The title of the article says it all - Utah Education Blogger Says He Was Fired For 'Promoting A Gay Agenda' After Writing About Homophones. The blogger in question is Tim Torkildson, and he wrote about the firing in another blog, of course - The Homophones Got Me! A Record of a Recent Firing. In the manner of a journalist, he wrote in clear, plain language about the firing, especially the exchange between him and his boss. Then he slipped into wonderful, novelistic language:
He rose, shook my hand, and left the conference room where we had been sitting.
I was out the door, at the bus stop, by 11:05.
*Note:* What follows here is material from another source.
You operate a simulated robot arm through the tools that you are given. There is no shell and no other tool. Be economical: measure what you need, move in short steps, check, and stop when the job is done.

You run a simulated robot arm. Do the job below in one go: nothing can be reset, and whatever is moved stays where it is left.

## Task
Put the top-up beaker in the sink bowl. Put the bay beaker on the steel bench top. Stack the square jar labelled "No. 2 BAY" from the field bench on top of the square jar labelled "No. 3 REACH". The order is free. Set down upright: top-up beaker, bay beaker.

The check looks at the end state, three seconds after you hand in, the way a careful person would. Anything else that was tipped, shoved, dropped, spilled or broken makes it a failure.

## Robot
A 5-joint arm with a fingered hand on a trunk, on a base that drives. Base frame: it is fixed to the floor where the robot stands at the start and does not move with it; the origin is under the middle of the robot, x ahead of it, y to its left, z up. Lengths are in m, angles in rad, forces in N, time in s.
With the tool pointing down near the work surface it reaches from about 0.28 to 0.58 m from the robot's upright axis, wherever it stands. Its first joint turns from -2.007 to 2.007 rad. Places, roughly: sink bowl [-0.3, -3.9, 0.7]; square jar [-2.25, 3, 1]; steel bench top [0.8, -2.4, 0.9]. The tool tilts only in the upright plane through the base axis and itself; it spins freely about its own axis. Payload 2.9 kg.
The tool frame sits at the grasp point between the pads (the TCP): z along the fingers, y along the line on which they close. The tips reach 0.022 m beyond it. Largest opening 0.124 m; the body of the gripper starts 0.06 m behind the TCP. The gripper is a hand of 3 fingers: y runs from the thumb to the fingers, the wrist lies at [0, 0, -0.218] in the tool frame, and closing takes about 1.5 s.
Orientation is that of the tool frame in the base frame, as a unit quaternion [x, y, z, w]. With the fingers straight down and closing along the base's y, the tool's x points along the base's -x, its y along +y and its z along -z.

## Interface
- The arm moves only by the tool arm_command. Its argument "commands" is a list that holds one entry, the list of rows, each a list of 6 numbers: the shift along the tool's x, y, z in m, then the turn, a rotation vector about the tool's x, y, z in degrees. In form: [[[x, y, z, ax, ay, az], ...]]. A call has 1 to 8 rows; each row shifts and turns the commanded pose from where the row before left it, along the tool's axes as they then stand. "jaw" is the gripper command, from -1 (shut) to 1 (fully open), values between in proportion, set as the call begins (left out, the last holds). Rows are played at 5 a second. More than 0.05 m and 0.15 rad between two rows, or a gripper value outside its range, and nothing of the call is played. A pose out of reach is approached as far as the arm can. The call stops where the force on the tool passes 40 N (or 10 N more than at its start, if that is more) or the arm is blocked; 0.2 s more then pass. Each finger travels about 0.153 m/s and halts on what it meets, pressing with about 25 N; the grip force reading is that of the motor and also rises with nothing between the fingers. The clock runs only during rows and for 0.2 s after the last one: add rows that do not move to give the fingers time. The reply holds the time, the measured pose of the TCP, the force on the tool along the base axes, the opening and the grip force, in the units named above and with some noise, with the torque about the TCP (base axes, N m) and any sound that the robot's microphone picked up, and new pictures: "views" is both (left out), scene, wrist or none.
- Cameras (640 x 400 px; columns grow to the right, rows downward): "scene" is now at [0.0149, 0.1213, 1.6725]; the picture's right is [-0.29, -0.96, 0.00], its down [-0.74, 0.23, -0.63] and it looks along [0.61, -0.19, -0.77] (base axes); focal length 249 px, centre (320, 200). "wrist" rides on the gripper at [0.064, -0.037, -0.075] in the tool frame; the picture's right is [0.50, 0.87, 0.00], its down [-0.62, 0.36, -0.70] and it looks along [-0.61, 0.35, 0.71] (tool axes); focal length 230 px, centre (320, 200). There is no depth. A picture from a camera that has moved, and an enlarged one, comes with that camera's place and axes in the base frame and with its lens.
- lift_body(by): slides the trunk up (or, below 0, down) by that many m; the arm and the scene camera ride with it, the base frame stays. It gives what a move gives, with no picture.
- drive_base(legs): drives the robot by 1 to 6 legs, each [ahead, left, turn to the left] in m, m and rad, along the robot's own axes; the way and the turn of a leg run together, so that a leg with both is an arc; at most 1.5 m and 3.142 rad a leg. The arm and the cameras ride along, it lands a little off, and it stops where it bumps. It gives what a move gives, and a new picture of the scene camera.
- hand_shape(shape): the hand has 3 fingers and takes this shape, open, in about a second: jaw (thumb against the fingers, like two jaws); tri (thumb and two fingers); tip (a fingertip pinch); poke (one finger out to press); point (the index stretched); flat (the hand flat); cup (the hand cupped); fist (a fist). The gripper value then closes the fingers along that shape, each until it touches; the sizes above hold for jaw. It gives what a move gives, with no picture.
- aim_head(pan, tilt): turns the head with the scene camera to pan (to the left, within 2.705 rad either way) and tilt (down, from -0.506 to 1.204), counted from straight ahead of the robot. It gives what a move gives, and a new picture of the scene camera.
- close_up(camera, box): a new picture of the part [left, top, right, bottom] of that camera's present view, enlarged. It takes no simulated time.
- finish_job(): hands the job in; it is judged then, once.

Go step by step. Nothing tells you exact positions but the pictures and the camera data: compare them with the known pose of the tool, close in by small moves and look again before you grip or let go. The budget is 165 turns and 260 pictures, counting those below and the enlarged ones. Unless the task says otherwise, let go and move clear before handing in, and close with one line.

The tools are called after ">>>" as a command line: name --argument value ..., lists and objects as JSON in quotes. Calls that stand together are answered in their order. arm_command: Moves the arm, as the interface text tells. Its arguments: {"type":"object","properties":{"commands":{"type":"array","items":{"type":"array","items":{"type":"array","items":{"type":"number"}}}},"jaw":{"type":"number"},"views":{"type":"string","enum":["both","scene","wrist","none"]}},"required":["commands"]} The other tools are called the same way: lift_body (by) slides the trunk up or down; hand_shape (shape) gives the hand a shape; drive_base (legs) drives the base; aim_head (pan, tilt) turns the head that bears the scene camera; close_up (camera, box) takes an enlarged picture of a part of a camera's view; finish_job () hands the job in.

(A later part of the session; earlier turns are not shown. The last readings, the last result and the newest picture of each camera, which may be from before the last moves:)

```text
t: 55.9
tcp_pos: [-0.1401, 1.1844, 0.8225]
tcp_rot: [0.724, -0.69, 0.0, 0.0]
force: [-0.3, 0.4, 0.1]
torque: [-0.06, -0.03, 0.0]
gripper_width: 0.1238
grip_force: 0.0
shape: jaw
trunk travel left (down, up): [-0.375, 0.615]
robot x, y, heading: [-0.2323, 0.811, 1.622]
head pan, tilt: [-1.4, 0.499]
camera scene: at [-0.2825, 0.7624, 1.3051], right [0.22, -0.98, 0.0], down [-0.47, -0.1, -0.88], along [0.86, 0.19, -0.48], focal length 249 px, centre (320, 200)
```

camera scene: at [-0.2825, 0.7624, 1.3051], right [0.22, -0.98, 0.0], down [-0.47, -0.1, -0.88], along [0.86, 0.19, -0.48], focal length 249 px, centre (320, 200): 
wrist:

After depositing my check at the bank I walked home along the Provo River Path. It was warm, but isolated thunderheads kept the sun in check. The river is low and smells of sewers. Trout are frantically leaping up the spillway by the Columbia Lane Bridge. Dozens of swallows have built their nests under the bridge; they describe wide, frantic circles and give high peeps when they land at their mud-daubed nests. It was pleasant to stop there – now that I have all the time in the world again.
Further along the path is a wild cherry tree growing up from the bank of the river. Underneath the cherry tree is a green wire bench installed by the Parks and Recreation Department. I sat down to rest there. The cherries are dead ripe and falling onto the pathway, where they are mashed by pedestrians and bicyclists. Wasps stay busy feeding on the sweet pulp. A homeless man, shouldering a towering backpack, his white beard stained brown with tobacco juice, came striding by, stepping right into the pulp and riling the wasps. One of them stung him. He turned to me, holding up a tree branch he was using as a walking stick, and cried “You bit me!”
I did not try to defend myself. Somehow, it seemed just about right – done in by a crazy old bum with a tree branch. But he lowered it slowly and turned back to his odyssey, mumbling obscenities. I continued to sit there another ten minutes, then slowly got up and went back to my room underneath the basement steps of a friend’s house, where I am writing this. I promised him I would be out of his house by the end of August. Maybe I should have followed the bum; he seemed to know where he was going.
When one door closes, it’s usually right on your fingers.If he hasn't yet, Torkildson ought to write a novel. He has a talent for it.